Synthetic polymers, unlike their natural counterparts, are human-made materials engineered for specific applications and properties. These polymers are created through a process known as polymerization, where monomers are chemically bonded into long and repeating chains. This innovation has led to the development of a vast array of materials with diverse characteristics and uses.

Synthetic polymers may be broadly sub-divided into addition and condensation polymers, although there are many other subtle forms of modifying the polymeric structures.

Addition polymers

These are formed by addition reactions of unsaturated hydrocarbons. The double bond in an unsaturated molecule opens and attaches to a neighbouring unsaturated molecule. The process continues until a large number of monomer units are joined together in a long chain.

One of the most common synthetic polymers is polyethylene, widely used in the production of plastic bags, bottles, and other packaging materials. Its popularity stems from its durability, flexibility, and resistance to moisture. Another notable synthetic polymer is polystyrene, recognized for its lightweight and insulating properties, making it ideal for use in packaging, disposable food containers, and insulation materials.

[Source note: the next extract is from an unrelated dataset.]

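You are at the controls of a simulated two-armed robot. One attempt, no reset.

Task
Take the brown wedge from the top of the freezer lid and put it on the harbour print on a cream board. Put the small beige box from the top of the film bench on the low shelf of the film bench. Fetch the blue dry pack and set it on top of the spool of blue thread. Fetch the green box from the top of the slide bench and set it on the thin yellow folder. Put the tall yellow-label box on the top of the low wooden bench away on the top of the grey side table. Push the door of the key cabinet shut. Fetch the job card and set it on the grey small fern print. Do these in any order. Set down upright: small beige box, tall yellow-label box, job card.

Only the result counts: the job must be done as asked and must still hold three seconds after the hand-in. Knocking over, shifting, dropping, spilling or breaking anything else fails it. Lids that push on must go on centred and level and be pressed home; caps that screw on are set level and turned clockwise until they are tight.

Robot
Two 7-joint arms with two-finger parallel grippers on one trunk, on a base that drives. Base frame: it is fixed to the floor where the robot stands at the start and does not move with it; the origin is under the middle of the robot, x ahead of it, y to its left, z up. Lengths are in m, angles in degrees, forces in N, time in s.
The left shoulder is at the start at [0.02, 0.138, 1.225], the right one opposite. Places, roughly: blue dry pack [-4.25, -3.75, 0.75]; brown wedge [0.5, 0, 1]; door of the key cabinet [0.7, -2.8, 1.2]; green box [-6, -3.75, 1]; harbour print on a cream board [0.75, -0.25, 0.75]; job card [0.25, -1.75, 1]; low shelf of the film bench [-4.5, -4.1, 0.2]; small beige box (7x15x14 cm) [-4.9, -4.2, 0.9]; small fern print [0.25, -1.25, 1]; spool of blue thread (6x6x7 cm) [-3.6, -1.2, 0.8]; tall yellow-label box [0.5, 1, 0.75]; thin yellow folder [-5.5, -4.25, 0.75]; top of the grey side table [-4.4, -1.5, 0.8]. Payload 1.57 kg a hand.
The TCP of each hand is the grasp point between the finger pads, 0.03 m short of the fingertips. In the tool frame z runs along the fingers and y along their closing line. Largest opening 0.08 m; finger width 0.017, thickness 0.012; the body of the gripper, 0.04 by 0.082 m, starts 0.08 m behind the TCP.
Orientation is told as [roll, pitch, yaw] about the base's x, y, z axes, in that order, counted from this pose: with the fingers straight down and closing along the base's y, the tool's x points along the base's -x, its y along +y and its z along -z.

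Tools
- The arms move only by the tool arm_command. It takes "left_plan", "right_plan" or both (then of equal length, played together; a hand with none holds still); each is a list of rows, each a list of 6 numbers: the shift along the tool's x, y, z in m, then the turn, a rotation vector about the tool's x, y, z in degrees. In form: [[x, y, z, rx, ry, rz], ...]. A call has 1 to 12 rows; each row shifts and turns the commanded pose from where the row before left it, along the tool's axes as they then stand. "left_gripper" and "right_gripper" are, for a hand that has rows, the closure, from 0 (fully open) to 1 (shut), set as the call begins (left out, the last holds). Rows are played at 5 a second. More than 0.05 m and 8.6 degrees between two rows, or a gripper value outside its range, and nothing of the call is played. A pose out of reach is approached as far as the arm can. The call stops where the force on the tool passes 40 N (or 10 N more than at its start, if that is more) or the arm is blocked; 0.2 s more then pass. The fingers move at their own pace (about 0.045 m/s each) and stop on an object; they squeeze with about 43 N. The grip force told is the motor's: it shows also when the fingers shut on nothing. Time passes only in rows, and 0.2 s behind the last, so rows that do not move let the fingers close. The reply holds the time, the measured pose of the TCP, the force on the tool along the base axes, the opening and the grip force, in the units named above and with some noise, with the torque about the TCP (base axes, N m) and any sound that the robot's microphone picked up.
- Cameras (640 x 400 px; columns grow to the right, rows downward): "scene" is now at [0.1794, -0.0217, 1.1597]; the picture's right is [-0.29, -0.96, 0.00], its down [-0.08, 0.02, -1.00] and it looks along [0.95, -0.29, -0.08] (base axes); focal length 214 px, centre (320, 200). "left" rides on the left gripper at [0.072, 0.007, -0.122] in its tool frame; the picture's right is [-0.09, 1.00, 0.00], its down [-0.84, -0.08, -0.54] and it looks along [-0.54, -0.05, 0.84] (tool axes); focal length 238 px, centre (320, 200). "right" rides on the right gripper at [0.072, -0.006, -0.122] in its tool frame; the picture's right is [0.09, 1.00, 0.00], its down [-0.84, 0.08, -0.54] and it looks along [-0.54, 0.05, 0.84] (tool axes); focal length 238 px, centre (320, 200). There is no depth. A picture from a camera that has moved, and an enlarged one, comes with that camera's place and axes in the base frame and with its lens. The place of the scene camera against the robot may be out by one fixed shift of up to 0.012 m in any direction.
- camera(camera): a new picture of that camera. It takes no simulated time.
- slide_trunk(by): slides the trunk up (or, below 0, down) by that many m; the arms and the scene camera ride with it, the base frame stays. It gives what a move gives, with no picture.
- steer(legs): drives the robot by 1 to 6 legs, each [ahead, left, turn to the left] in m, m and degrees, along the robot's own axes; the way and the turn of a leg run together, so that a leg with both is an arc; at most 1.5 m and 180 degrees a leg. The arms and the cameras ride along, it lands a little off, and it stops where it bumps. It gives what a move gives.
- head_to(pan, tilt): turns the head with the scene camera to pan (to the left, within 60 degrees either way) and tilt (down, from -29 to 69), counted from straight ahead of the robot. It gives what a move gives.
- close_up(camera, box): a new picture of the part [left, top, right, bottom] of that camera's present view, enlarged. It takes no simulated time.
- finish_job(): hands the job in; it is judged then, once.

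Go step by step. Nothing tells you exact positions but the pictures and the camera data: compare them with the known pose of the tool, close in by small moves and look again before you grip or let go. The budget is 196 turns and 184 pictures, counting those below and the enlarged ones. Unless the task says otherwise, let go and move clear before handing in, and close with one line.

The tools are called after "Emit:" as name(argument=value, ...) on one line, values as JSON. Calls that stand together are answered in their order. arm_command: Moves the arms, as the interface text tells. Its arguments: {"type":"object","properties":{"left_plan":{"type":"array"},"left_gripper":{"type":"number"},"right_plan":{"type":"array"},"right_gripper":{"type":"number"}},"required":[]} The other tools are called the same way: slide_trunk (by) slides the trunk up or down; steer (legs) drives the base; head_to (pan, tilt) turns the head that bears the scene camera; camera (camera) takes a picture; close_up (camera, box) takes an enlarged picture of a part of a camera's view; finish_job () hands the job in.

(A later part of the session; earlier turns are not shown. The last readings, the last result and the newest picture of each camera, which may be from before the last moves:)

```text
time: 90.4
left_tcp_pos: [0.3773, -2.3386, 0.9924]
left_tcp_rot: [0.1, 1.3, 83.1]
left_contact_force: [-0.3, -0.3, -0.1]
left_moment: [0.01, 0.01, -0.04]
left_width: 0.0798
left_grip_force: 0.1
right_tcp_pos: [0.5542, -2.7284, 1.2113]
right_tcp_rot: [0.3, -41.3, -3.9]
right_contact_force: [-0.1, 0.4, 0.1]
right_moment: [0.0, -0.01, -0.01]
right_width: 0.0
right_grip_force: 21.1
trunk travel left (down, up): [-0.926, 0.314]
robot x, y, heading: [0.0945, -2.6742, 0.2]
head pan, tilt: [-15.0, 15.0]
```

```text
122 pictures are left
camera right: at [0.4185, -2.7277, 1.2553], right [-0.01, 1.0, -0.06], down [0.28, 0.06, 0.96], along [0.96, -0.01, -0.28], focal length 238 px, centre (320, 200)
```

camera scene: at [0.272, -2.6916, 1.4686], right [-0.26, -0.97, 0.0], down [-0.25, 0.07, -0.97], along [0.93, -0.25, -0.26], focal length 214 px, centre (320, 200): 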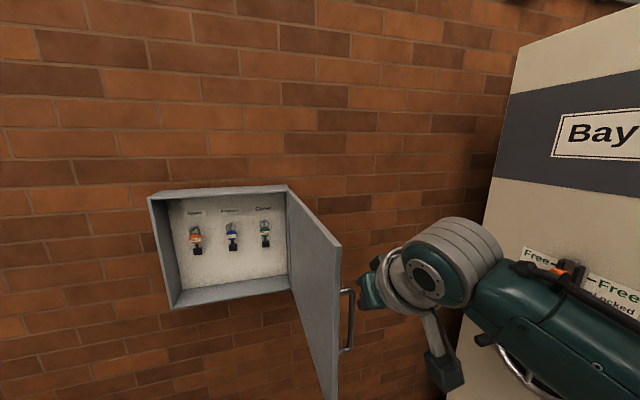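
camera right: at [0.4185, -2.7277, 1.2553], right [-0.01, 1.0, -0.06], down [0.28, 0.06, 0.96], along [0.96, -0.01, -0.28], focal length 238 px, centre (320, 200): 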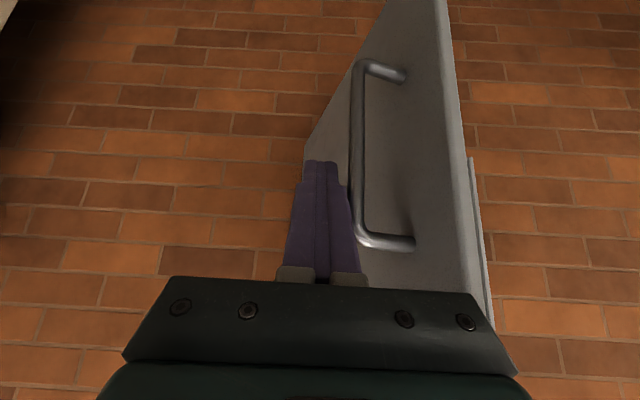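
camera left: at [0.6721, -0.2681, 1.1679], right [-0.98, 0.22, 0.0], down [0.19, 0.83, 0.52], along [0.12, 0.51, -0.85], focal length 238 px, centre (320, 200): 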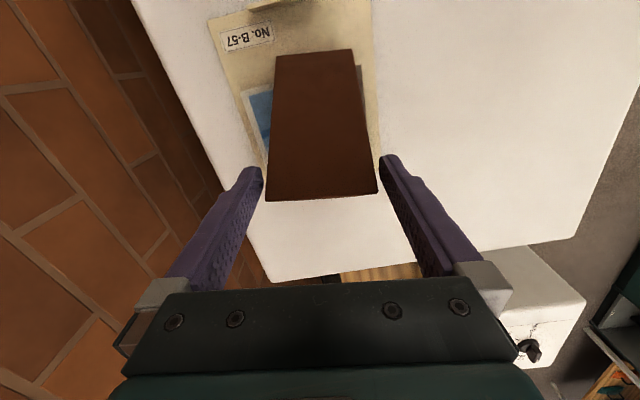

Polyvinyl chloride (PVC) is another versatile synthetic polymer used in everything from construction materials to medical devices. Its ability to be both rigid and flexible, coupled with its chemical resistance, makes it suitable for a wide range of applications. Synthetic polymers like nylon and polyester have revolutionized the textile industry, offering alternatives to natural fibers with their strength, durability, and resistance to moisture and wrinkles.

Condensation polymers

These were first developed in the mid-20th Century by joining monomer units together using condensation (addition-elimination) reactions. These polymers are dealt with in depth on the next page


The development of synthetic polymers has had a profound impact on modern society, offering materials that are integral to various industries, including automotive, aerospace, electronics, and healthcare. However, the environmental impact of these polymers, particularly their non-biodegradable nature, poses significant challenges, driving research towards more sustainable and eco-friendly alternatives.